Mme Mathilde Ollivier .  - (Applaudissements sur les travées du GEST et sur quelques travées du groupe SER) Je remercie Monique de Marco pour son combat sans faille en faveur des étudiants. Il y a quatre ans, les files d'attente alimentaires ont marqué les esprits, mais elles sont encore d'actualité. Il y a quelques semaines, j'ai retrouvé, avec l'association COP1, ces images qui faisaient froid dans le dos en 2020. Combien d'années encore laisserons-nous la situation s'aggraver ? Combien d'années encore baisserons-nous les yeux, dans l'attente d'une réforme structurelle ?

Madame la ministre, votre réponse est toujours la même : vous allez réformer les bourses. Mais la moitié des personnes présentes dans les files sont inéligibles aux bourses sur critère social. La jeunesse est la plus marquée par les hausses d'inégalités, alors qu'en 2021, 9,1 millions de personnes étaient sous le seuil de pauvreté, dont 1,4 million de jeunes âgés de 18 à 24 ans.

Le coût de la vie étudiante a augmenté de 25 % depuis 2017 et 40 % des étudiantes et des étudiants doivent travailler. De plus, 43 % d'entre eux sautent un repas par jour. Le plus bel âge de la vie serait-il le privilège de quelques-uns ? On dépend de la solidarité familiale, non nationale, ce qui sape la cohésion nationale et érode la promesse républicaine d'égalité des chances.

Le système de bourses atteint ses dernières heures de vie. Nous ne pouvons banaliser la précarité et le retour à la société d'héritiers, ce que François Dubet appelle la préférence pour l'inégalité.

Cette proposition de loi est une avancée concrète, pour garantir protection et avenir à la jeunesse. Finissons-en avec les petits ajustements. L'occasion est historique de favoriser l'émancipation des jeunes et de changer la vie de millions de Français.
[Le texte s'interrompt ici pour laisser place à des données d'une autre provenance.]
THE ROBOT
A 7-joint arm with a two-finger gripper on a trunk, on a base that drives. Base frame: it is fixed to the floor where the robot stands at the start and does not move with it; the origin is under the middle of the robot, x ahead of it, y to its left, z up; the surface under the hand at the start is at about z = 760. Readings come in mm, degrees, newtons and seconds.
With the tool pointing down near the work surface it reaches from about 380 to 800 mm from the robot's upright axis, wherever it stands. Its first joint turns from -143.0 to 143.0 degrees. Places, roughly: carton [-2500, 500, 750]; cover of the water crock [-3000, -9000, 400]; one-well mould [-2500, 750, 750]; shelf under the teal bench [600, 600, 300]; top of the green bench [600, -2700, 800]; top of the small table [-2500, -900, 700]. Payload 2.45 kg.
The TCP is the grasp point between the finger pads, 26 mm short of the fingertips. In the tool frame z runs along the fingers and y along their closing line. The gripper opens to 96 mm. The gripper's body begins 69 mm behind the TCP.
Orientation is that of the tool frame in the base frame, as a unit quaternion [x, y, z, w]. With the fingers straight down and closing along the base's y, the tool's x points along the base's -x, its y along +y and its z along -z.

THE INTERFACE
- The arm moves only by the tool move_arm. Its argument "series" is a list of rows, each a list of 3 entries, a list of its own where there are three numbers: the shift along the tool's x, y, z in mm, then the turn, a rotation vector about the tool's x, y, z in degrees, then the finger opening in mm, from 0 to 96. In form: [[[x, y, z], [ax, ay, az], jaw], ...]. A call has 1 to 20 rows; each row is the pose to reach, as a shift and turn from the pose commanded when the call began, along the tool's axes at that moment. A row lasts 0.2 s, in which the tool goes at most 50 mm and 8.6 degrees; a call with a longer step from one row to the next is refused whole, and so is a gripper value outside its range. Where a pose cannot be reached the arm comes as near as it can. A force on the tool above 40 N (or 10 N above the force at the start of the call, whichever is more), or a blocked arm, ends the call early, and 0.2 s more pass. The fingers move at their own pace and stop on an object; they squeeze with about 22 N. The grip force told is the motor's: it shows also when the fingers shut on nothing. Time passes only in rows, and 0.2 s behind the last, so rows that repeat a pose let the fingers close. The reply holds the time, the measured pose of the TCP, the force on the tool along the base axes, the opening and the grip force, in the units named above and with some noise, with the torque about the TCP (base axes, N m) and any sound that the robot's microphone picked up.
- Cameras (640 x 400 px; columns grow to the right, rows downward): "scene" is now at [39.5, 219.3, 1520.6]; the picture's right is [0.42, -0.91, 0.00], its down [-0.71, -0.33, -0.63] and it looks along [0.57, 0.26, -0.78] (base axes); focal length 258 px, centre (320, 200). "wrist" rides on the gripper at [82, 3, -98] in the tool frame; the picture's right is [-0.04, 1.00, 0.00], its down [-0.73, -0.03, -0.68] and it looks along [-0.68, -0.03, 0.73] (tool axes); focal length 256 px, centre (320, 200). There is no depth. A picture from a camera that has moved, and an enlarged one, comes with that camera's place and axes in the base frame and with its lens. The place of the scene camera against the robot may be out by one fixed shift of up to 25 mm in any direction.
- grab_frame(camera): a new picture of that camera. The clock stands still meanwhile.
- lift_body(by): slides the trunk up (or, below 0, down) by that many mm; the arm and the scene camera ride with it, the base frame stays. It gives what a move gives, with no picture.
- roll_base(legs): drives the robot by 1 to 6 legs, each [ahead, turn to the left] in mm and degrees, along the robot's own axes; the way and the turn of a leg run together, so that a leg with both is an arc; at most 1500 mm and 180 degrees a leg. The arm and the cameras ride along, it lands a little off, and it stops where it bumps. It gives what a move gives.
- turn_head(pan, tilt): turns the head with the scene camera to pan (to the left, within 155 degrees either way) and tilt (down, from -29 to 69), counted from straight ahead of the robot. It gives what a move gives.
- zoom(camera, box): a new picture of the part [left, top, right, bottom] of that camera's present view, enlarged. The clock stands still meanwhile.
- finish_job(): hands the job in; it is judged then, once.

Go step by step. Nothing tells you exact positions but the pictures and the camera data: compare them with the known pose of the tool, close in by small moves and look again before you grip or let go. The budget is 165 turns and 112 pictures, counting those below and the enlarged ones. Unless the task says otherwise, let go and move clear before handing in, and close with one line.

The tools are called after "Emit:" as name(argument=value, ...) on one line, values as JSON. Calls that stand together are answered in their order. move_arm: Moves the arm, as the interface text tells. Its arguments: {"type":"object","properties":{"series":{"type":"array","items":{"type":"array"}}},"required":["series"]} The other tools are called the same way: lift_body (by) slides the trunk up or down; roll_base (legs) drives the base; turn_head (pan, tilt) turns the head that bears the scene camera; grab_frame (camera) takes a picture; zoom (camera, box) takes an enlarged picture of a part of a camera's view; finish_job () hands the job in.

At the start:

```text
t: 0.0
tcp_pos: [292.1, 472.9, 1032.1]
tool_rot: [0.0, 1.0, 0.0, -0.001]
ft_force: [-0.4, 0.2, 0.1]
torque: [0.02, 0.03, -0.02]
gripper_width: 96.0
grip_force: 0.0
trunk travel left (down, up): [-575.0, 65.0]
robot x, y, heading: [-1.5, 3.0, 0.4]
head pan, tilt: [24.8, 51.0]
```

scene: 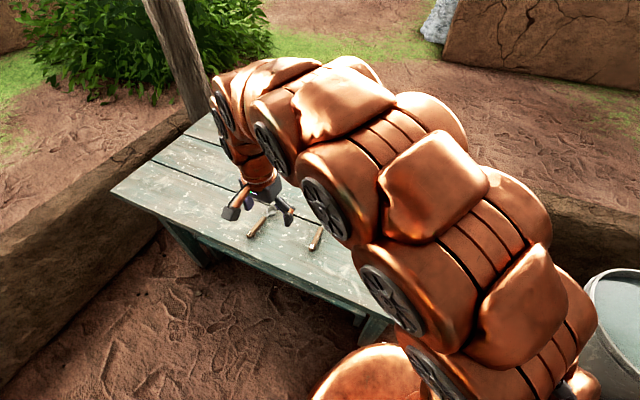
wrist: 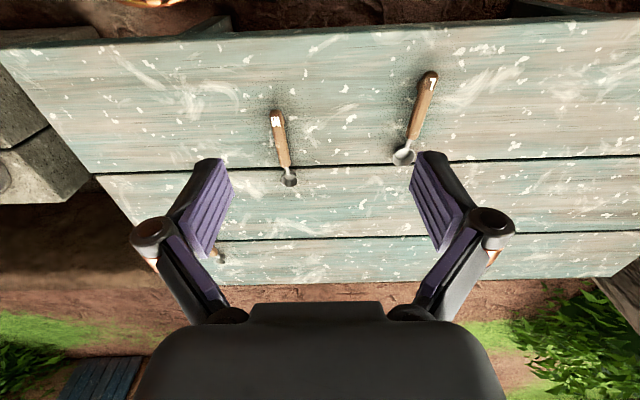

« Une fois émancipé, tout homme cherchera lui-même son chemin » disait Jaurès. (On apprécie la référence à gauche.)

Mme la présidente.  - Jaurès aura beaucoup été cité cet après-midi !

Mme Mathilde Ollivier.  - Donnons à ce texte sa chance. (Applaudissements à gauche ; Mme Solanges Nadille et M. Jean-Noël Guérini applaudissent également.)

Mme Céline Brulin .  - Nous saluons la proposition du GEST : cette allocation supplanterait les bourses, qui varient entre 1 450 et 6 300 euros annuels et excluent la majorité des étudiants.

La crise sanitaire a amplifié la précarité étudiante. Les jeunes en formation professionnelle, souvent issus de milieux populaires, doivent acquérir des équipements coûteux. Malgré cela, les députés du camp présidentiel et Les Républicains ont empêché l'extension du repas à 1 euro, alors que les étudiants sont contraints de se salarier.

La réforme des lycées professionnels fera naître de nouvelles injustices, entre formation dans l'établissement ou en entreprise, rémunératrice.

Certes, l'allocation autonomie universelle d'études a un coût. Il faut réfléchir, collectivement, aux financements à mobiliser. Les propositions abondent : nous en avions formulé lors de l'examen du projet de loi de finances pour 2024... D'autres privilégient la solidarité familiale : ce sont alors les revenus des parents, et non les capacités des jeunes, qui ouvrent les formations. Passons à la solidarité nationale, sans quoi notre système demeurera l'un des plus inégalitaires au monde - 12 % des enfants d'ouvriers poursuivent ainsi leurs études à l'université. (Mme Antoinette Guhl applaudit.)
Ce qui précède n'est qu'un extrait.